In one such scene, Sandy has a conversation with a clown she has hired for a party for her boys. The party was part of a strategy to win her boys back and make an impression on her ex-husband and his new wife. As Sandy rambles about her marital problems in the kitchen, the clown, in full garb, consoles her by telling her that when it comes to parenting, nothing is better than a mother’s unconditional love for her children. Throughout her journey, Sandy uses comedy to get through difficult situations and is consequently a source of comedic relief.

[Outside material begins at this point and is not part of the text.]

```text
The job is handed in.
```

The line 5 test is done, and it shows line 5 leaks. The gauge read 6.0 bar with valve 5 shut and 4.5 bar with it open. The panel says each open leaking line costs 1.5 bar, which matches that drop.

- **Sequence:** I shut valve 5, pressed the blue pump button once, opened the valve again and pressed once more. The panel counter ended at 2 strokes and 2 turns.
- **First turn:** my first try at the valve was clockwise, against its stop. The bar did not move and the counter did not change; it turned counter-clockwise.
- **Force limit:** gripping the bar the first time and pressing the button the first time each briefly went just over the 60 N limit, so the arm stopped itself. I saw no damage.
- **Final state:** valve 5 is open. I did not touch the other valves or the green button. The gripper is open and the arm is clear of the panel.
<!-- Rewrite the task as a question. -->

The film’s complex weave of relationships has no obvious starting point, like a tangled ball of yarn. The director has the viewers jump in and get to know the characters, and in doing so, the viewers can begin to assimilate their connected storylines and visualize those connections. Because the focus falls on a multitude of characters, there were scenes that cut away too quickly at the beginning and would have benefited from lingering on screen a little longer. The film is quickly redeemed as the story progresses and audiences come to understand each character’s connection to the others.

As a whole, this film is endearingly sweet, light-hearted and packed with moments of laughter. It contains intimate scenes that are melancholy in the moment yet hopeful about the future. If audiences are looking for a film with award-winning trappings and must-see scenes, then this is not the right choice. If they are hoping to see a film that will make them feel a spectrum of emotions — from warm and fuzzy to sad and everything in between — then they will not be disappointed.

It will be interesting to see if Marshall will decide to make a fourth film about another popular holiday. There are still a few months left to release “Election Day.”